## Selected passage
··········
Powering Progress: The Remarkable Evolution of Batteries From Ancient Amber to Modern Technology

-Karthik Gurumurthy

I’m fascinated by how batteries evolved from simple experiments to the powerful devices we take for granted today.

The journey starts way back with ancient peoples who noticed static electricity – like when rubbing amber created attraction to other materials. The Greek philosopher Thales (around 600 BCE) was actually the first to formally explore this phenomenon. But then not much happened for about 2,000 years!

Things picked up in the 1650s when Otto von Guericke created stronger electrical charges by rolling sulfur balls on surfaces, producing sparks of light. About a century later, scientists in Leiden, Netherlands invented a simple capacitor called the Leyden jar – essentially a glass jar with water or mercury and a metal rod that could store electrical charge. Touch the rod and ZAP! – you’d get a strong shock as all the electricity discharged at once.

Benjamin Franklin was fascinated by these Leyden jars and noticed the noise they made when discharging reminded him of thunder. This led to his famous (and incredibly dangerous!) kite experiment in 1752, where he flew a kite with a metal key during a thunderstorm to prove lightning was electrical in nature. When the key gave him a shock, he confirmed electricity could travel through air.

The real battery breakthrough came in 1800 when Alessandro Volta created the first true electric battery. Unlike the Leyden jar that discharged all at once, Volta’s battery provided a steady, flowing current. His first version was pretty wild – bowls of salt water with metal strips forming bridges between them! Each strip had copper at one end and tin or zinc at the other. Soon after, he made a more practical “voltaic pile” with stacked discs of copper, zinc, and cardboard soaked in saline solution.

Around 1820, Hans Christian Ørsted discovered the connection between electricity and magnetism, showing that an electric current could move a magnetic needle. Ten years later, scientists found that magnets could also produce electricity – the principle behind modern power plants where spinning coils in magnetic fields generate our electricity.

Today’s batteries come in two main types:

1. Dry-cell batteries (like the AAA, AA, C, and D batteries we use in flashlights and remotes) typically contain a cathode made of manganese oxide and an anode made of zinc, with an alkaline electrolyte paste. When these materials mix, the zinc loses electrons that transfer to the manganese oxide, creating an electric current. The larger the battery, the longer it provides power.
2. Wet-cell (or storage) batteries, like the ones in our cars, contain liquid acid electrolyte. A car battery consists of six connected 2-volt cells that produce a total of 12 volts – powerful enough to turn a starter motor. Each cell has plates of lead peroxide and sponge lead sitting in sulfuric acid. Both plate types react with the electrolyte to form lead sulfate, releasing electrons that flow through the circuit. The car’s generator recharges the battery by reversing this chemical reaction.

It’s amazing to think that these chemical reactions that convert chemical energy to electrical energy power so much of our modern world – from the tiny batteries in our watches to the powerful ones starting our cars. And it all began with people noticing that rubbed amber could attract things!
··········
## Data extract
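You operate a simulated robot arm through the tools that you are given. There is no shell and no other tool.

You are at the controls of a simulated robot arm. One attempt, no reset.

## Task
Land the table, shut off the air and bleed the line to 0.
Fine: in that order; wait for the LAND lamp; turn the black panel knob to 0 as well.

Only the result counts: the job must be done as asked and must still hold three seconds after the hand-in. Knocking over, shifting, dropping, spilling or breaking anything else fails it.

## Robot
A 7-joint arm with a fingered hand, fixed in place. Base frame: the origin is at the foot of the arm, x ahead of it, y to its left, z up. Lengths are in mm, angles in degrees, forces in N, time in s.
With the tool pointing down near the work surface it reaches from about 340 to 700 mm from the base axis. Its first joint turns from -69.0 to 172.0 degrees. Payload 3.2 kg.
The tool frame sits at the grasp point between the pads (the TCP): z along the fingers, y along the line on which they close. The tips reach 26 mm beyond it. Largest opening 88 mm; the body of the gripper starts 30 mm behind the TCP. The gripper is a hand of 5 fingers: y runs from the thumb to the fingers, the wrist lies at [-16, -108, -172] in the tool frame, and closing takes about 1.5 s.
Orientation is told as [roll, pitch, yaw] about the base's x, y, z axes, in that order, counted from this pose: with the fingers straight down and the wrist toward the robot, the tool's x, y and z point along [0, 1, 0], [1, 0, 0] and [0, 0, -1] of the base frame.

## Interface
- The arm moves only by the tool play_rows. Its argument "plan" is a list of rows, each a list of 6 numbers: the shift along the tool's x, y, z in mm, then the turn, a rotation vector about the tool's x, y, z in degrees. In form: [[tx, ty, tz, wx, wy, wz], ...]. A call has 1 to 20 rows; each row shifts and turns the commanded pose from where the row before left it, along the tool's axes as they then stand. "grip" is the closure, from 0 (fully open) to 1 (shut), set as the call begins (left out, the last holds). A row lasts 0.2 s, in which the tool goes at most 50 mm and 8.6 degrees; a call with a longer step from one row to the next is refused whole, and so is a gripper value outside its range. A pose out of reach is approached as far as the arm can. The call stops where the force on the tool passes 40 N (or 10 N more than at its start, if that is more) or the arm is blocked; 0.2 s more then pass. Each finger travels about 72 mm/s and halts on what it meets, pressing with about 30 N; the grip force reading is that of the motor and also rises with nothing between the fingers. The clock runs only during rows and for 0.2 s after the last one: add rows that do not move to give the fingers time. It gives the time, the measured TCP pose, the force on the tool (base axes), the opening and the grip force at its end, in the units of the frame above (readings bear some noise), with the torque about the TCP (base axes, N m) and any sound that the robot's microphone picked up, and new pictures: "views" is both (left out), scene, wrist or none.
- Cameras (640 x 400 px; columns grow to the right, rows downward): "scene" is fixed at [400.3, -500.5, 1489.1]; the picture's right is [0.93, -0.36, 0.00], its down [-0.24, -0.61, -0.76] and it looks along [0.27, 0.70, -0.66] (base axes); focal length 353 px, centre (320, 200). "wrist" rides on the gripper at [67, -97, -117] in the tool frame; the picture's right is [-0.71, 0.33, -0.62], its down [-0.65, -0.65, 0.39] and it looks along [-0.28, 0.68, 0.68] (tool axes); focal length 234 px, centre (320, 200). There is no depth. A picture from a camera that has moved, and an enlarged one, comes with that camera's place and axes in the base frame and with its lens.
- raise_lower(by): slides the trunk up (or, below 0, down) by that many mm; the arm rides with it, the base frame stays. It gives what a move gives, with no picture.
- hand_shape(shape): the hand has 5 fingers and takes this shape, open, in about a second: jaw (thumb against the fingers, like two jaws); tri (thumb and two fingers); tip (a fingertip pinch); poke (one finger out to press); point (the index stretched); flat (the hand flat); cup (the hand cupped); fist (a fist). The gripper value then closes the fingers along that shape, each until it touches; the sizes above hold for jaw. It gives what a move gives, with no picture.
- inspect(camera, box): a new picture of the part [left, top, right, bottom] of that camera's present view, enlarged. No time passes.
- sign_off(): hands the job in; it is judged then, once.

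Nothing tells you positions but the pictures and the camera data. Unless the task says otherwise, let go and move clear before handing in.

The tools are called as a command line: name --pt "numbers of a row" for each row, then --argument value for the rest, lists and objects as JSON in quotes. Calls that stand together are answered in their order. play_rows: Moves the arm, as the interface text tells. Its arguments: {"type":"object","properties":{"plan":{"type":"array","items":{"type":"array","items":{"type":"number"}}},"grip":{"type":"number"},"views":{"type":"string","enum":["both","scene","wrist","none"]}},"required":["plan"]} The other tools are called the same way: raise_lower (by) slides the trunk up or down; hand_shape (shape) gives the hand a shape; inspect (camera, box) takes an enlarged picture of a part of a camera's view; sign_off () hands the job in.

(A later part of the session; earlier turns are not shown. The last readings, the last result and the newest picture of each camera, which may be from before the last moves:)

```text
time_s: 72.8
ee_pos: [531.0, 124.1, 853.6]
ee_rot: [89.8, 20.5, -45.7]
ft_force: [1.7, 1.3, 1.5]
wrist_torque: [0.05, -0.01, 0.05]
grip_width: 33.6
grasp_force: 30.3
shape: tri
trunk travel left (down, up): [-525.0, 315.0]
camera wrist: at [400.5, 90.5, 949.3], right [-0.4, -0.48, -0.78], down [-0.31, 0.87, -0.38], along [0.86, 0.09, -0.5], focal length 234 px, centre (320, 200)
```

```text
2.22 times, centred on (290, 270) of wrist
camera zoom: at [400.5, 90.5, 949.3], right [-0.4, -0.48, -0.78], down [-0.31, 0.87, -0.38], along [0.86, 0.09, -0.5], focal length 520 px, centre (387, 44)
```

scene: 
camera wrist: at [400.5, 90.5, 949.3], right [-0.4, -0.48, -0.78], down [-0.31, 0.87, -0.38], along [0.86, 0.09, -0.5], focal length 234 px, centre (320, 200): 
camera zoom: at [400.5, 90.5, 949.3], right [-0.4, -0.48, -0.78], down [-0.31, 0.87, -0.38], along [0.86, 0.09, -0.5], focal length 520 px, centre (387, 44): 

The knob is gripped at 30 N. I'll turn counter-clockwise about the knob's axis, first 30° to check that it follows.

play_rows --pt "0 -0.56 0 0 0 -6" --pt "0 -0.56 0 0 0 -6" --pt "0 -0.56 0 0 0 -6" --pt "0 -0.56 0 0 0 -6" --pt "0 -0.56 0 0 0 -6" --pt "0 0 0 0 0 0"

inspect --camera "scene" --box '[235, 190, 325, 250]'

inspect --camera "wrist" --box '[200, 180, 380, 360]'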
··········
## Stated problem 1
Reproduce the wording of the selected passage between "-Karthik Gurumurthy" and "discharged at once.", with both ends included.
## Stated problem 2
Extract the run of lines that opens with the line containing "A 7-joint arm" and closes with the line containing "## Interface"; reproduce it exactly and add nothing.

## Expected output 1
-Karthik Gurumurthy

I’m fascinated by how batteries evolved from simple experiments to the powerful devices we take for granted today.

The journey starts way back with ancient peoples who noticed static electricity – like when rubbing amber created attraction to other materials. The Greek philosopher Thales (around 600 BCE) was actually the first to formally explore this phenomenon. But then not much happened for about 2,000 years!

Things picked up in the 1650s when Otto von Guericke created stronger electrical charges by rolling sulfur balls on surfaces, producing sparks of light. About a century later, scientists in Leiden, Netherlands invented a simple capacitor called the Leyden jar – essentially a glass jar with water or mercury and a metal rod that could store electrical charge. Touch the rod and ZAP! – you’d get a strong shock as all the electricity discharged at once.

## Expected output 2
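A 7-joint arm with a fingered hand, fixed in place. Base frame: the origin is at the foot of the arm, x ahead of it, y to its left, z up. Lengths are in mm, angles in degrees, forces in N, time in s.
With the tool pointing down near the work surface it reaches from about 340 to 700 mm from the base axis. Its first joint turns from -69.0 to 172.0 degrees. Payload 3.2 kg.
The tool frame sits at the grasp point between the pads (the TCP): z along the fingers, y along the line on which they close. The tips reach 26 mm beyond it. Largest opening 88 mm; the body of the gripper starts 30 mm behind the TCP. The gripper is a hand of 5 fingers: y runs from the thumb to the fingers, the wrist lies at [-16, -108, -172] in the tool frame, and closing takes about 1.5 s.
Orientation is told as [roll, pitch, yaw] about the base's x, y, z axes, in that order, counted from this pose: with the fingers straight down and the wrist toward the robot, the tool's x, y and z point along [0, 1, 0], [1, 0, 0] and [0, 0, -1] of the base frame.

## Interface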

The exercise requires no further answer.